◆ SOURCE TEXT:

##########

A tu per tu con il cantautore fiorentino, in uscita con il suo nuovo album “Storie vere tra alberi e gatti”
A due anni di distanza dalla nostra precedente chiacchierata, ritroviamo Giulio Wilson per parlare del suo nuovo progetto discografico intitolato “Storie vere tra alberi e gatti”, disponibile a partire dallo scorso 9 aprile. Un album dallo stile ricercato, tredici brani con altrettante storie di vita fuori dal tempo, che si lasciano ascoltare e “sfogliare” come fossero capitoli di un romanzo, narrazione di vicende dei giorni passati e di quelli presenti.
Ciao Giulio, bentrovato. Partiamo da “Storie vere tra alberi e gatti”, ci racconti la sua genesi?
«E’ un disco nato nella mia testa circa due anni fa, poi realizzato in sala di registrazioni tra Santiago del Cile e Firenze alla fine del 2020. Volevo creare un album sincero ma anche estremamente curato nella sua essenza, dai testi alle melodie, fino agli arrangiamenti, senza seguire gli orientamenti tecnici e commerciali delle produzioni discografiche in voga».
Quali riflessioni e quali stati d’animo hanno accompagnato la stesura di queste tredici canzoni?
«La nostalgia è uno dei sentimenti abbastanza presente in questo disco, canzoni che preferiscono affrontare temi del passato piuttosto che macchiarsi di modernità. Quando le scrivo non sono mai attratto dal presente, forse perché lo reputo meno affascinante e romantico rispetto al nostro trascorso. La stessa cosa avviene con i miei vini: quelli invecchiati acquistano caratteri organolettici migliori. Poi c’è il fattore “speranza”, questa atavica voglia di continuare a lottare e credere in qualcosa di migliore, chi meglio degli Inti Illimani potevano incalzare questo concetto nel brano “Vale la pena”».

##########

◆ DATA SHOWN:

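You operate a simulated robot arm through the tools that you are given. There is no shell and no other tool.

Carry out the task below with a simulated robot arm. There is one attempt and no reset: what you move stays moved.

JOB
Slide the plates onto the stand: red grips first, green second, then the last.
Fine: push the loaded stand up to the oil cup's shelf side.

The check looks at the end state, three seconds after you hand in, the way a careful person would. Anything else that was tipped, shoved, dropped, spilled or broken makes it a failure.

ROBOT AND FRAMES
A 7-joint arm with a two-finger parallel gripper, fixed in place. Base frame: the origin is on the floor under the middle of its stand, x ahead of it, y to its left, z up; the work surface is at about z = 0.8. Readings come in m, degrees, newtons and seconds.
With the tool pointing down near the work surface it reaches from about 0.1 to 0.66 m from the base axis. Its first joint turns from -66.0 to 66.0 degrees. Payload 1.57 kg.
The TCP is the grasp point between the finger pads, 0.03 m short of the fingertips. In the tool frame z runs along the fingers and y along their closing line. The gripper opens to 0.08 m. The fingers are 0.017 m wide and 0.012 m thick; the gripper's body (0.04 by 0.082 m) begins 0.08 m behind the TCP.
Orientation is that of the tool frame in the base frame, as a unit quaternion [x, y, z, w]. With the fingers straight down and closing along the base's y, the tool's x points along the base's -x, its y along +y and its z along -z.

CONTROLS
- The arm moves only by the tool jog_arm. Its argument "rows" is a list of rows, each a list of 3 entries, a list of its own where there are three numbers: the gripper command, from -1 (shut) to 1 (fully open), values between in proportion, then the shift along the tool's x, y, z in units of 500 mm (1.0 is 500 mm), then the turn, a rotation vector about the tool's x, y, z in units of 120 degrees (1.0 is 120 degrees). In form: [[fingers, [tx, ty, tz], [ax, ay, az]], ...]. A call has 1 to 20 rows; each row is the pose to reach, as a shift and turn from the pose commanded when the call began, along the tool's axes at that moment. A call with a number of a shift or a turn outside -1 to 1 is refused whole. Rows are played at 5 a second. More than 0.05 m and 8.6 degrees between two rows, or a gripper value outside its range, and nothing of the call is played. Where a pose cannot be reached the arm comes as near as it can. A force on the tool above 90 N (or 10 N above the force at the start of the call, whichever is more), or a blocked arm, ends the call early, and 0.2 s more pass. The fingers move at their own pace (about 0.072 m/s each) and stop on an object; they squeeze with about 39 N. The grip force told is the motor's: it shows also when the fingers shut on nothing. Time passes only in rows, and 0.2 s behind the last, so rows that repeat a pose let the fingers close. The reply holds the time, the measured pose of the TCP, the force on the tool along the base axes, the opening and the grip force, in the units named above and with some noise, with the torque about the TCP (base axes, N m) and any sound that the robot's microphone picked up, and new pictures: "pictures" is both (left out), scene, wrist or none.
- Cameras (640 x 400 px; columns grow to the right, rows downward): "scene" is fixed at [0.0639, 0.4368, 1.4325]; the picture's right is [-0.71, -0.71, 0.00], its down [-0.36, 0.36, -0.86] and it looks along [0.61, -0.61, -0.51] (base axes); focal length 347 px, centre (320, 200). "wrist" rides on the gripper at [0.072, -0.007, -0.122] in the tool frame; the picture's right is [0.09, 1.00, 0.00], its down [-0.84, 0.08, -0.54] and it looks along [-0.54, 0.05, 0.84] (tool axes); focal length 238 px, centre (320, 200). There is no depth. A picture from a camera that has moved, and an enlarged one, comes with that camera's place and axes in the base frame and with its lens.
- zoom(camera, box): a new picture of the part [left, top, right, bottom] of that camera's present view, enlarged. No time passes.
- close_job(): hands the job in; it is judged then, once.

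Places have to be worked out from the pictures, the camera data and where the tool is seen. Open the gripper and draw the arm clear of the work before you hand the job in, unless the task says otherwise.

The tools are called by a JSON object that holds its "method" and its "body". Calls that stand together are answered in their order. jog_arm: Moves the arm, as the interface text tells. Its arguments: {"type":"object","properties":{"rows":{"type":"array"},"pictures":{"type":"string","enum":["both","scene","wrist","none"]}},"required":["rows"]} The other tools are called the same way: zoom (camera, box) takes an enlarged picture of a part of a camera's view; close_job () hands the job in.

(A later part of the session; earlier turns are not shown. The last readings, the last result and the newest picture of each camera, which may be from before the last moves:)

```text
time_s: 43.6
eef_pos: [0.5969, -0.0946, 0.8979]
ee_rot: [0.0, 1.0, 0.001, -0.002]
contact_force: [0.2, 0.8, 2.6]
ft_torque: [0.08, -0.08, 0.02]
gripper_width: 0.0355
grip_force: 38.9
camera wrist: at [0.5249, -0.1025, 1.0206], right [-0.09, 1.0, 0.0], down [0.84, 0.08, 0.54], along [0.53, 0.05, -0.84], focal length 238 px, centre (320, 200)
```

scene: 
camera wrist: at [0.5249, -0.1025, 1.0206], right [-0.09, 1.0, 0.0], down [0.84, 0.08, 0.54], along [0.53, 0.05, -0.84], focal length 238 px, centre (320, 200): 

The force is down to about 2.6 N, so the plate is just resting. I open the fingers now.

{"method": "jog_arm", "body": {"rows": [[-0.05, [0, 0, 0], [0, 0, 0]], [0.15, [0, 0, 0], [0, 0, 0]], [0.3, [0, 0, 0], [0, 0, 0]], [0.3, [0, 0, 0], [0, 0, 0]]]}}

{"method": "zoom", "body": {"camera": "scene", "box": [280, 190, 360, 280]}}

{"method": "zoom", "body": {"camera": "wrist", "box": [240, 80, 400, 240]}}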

##########

I need the source text again, verbatim and complete.

A tu per tu con il cantautore fiorentino, in uscita con il suo nuovo album “Storie vere tra alberi e gatti”
A due anni di distanza dalla nostra precedente chiacchierata, ritroviamo Giulio Wilson per parlare del suo nuovo progetto discografico intitolato “Storie vere tra alberi e gatti”, disponibile a partire dallo scorso 9 aprile. Un album dallo stile ricercato, tredici brani con altrettante storie di vita fuori dal tempo, che si lasciano ascoltare e “sfogliare” come fossero capitoli di un romanzo, narrazione di vicende dei giorni passati e di quelli presenti.
Ciao Giulio, bentrovato. Partiamo da “Storie vere tra alberi e gatti”, ci racconti la sua genesi?
«E’ un disco nato nella mia testa circa due anni fa, poi realizzato in sala di registrazioni tra Santiago del Cile e Firenze alla fine del 2020. Volevo creare un album sincero ma anche estremamente curato nella sua essenza, dai testi alle melodie, fino agli arrangiamenti, senza seguire gli orientamenti tecnici e commerciali delle produzioni discografiche in voga».
Quali riflessioni e quali stati d’animo hanno accompagnato la stesura di queste tredici canzoni?
«La nostalgia è uno dei sentimenti abbastanza presente in questo disco, canzoni che preferiscono affrontare temi del passato piuttosto che macchiarsi di modernità. Quando le scrivo non sono mai attratto dal presente, forse perché lo reputo meno affascinante e romantico rispetto al nostro trascorso. La stessa cosa avviene con i miei vini: quelli invecchiati acquistano caratteri organolettici migliori. Poi c’è il fattore “speranza”, questa atavica voglia di continuare a lottare e credere in qualcosa di migliore, chi meglio degli Inti Illimani potevano incalzare questo concetto nel brano “Vale la pena”».